Lauh Mahw wa Itsbat mencerminkan salah satu tingkat dari Ilmu Allah tentang segala kejadian di dunia.[1] Dalam kitab-kitab tafsir, ayat “يَمْحُو اللَّهُ مَا يَشَاءُ وَيُثْبِتُ ۖ وَعِنْدَهُ أُمُّ الْكِتَاب”[2] digunakan sebagai dasar untuk menjelaskan bahwa semua peristiwa dunia dicatat dalam dua lauh: Lauhulmahfuz yang sifatnya tetap dan Lauh Mahw wa Itsbat yang bersifat bisa berubah.[3] Perbedaan keduanya terletak pada sifatnya: catatan dalam Lauh Mahw wa Itsbat bersifat sebab-sebab potensial (tidak pasti), sedangkan yang ada di Lauhulmahfuz bersifat sebab-sebab pasti.[4]

‘Allamah Majlisi, pengarang kitab Bihar al-Anwar, menganggap istilah Lauh Mahw wa Itsbat berasal dari ayat dan hadis-hadis.[5] Namun ada juga pendapat yang menyatakan bahwa istilah ini tidak ditemukan langsung dalam Al-Qur’an atau hadis, dan baru muncul pertama kali melalui tulisan ‘Allamah Majlisi.[6] Menurut pandangan ini, Lauh Mahw wa Itsbat tidaklah benar-benar merupakan lauh tersendiri, melainkan proses mahw dan Itsbat itu sendiri terjadi dalam Umm al-Kitab atau Lauhulmahfuz.[7]

Lauh Mahw wa Itsbat sering dianggap sebagai wujud dari kekuasaan mutlak Allah.[8] Sejumlah ahli kalam berpandangan bahwa malaikat, nabi, dan imam hanya mengetahui peristiwa masa depan lewat Lauh Mahw wa Itsbat yang bisa berubah, sementara mereka tidak memiliki pengetahuan langsung terhadap isi Lauhulmahfuz.[9] Para ulama juga menekankan bahwa hakikat Lauh Mahw wa Itsbat tidak sepenuhnya dapat kita pahami, dan tidak boleh dibayangkan seperti buku atau lembaran biasa.[10]

Muhammad Hasan Faidh Kasyani dalam kitabnya Tafsir al-Shafi menyatakan bahwa seluruh realitas dunia telah ditulis sekali secara umum dalam Lauh Qada dan kemudian secara rinci dalam Lauh Qadar.
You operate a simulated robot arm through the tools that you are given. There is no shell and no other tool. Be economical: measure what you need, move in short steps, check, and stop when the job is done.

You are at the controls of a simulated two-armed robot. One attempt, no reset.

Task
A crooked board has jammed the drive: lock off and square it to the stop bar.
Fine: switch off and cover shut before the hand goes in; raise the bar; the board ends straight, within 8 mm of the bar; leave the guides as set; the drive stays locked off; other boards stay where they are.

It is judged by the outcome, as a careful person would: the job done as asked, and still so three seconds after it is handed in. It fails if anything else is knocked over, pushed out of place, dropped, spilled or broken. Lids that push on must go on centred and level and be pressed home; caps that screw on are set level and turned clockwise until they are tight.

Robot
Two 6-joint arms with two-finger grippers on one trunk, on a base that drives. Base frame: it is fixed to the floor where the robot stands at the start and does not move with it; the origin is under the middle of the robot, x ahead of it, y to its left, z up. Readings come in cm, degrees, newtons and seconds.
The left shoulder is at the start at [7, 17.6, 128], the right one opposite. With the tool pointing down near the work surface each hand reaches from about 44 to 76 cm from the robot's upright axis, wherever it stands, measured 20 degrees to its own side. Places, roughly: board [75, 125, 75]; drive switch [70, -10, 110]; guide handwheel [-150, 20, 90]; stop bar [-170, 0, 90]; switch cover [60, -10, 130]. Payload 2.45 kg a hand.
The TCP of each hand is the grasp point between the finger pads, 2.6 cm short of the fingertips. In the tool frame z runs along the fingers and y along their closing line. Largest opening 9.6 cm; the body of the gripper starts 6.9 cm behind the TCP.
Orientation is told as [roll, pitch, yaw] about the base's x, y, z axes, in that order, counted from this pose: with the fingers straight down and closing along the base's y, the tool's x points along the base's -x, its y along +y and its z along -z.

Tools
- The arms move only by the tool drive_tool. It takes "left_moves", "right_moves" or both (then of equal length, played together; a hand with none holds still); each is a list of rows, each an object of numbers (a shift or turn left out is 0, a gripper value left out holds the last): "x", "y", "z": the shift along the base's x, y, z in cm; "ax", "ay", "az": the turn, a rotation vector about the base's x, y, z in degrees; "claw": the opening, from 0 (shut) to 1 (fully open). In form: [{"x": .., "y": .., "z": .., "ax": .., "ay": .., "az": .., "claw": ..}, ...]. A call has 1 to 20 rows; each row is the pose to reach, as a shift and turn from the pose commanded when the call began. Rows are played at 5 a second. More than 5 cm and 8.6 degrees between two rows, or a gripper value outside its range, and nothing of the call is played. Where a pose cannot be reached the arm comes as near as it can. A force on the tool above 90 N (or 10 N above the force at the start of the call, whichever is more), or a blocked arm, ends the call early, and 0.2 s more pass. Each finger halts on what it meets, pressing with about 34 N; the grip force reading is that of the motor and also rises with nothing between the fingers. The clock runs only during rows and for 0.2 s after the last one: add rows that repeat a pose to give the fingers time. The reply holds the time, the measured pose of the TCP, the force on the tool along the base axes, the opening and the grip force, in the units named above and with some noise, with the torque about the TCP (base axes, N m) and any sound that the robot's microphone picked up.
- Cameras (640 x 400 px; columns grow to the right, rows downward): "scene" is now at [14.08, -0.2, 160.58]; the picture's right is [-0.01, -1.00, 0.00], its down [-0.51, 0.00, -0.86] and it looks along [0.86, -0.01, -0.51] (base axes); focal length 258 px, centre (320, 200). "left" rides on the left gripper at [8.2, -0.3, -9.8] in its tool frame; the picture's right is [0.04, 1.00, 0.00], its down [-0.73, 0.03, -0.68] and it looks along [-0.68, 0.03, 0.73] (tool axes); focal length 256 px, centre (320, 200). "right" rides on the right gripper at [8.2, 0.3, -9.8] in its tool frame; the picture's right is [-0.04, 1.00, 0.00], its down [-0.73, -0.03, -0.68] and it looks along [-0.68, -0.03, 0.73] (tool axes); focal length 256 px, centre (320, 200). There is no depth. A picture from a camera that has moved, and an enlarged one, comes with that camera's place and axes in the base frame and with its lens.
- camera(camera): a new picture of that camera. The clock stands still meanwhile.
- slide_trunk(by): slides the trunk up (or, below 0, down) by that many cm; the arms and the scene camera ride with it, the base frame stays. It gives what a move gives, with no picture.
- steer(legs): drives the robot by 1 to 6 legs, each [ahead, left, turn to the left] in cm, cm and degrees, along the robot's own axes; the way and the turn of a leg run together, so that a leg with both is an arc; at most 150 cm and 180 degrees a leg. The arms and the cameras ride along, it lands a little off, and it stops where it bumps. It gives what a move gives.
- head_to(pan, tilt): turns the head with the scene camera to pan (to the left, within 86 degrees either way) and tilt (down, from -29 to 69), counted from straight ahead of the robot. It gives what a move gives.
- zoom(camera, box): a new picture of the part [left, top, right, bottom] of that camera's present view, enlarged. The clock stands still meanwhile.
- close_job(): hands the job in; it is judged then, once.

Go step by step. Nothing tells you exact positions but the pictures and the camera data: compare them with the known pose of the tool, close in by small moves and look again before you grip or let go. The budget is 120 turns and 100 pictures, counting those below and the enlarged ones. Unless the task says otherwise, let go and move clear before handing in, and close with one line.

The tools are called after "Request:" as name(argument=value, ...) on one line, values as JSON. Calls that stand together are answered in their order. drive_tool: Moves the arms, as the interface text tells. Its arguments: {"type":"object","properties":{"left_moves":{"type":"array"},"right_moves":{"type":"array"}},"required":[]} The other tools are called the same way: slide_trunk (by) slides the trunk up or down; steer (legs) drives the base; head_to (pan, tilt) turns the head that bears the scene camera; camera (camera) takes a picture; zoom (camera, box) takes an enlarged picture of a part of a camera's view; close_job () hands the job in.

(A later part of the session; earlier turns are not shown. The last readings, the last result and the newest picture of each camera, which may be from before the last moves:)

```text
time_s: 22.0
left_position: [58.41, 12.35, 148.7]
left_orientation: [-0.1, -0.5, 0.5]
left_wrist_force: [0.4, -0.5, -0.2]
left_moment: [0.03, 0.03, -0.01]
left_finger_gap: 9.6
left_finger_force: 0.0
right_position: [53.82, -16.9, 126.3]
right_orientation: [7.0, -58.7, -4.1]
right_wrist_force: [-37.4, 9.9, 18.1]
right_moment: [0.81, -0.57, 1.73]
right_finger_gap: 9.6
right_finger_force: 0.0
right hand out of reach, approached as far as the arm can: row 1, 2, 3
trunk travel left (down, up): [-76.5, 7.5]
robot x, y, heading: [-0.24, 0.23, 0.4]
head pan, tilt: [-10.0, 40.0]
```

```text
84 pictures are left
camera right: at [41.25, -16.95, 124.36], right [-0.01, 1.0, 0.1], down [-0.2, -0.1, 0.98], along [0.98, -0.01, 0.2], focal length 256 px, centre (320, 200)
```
Lauh Qadha disetarakan dengan Lauhulmahfuz, sedangkan Lauh Qadar diidentikkan dengan Lauh Mahw wa Itsbat.[11]

Kesesuaian Perubahan dalam Lauh Mahw wa Itsbat dengan Ilmu Allah

Para ilmuwan Islam tidak menganggap perubahan dalam Lauh Mahw wa Itsbat sebagai bentuk perubahan dalam ilmu Allah.[12] Sebagian ulama sempat mempertanyakan, jika isi Lauh Mahw wa Itsbat bisa berubah, apakah ini berarti bahwa Allah sebelumnya tidak mengetahui kepastian suatu perkara?[13] Namun jawaban yang diberikan adalah bahwa semua kemungkinan dan perubahan itu tetap termasuk dalam ilmu mutlak Allah.[14] Allah hanya menampakkan perubahan tersebut dalam masalah-masalah di mana Dia belum menetapkan keputusan-Nya secara pasti.[15]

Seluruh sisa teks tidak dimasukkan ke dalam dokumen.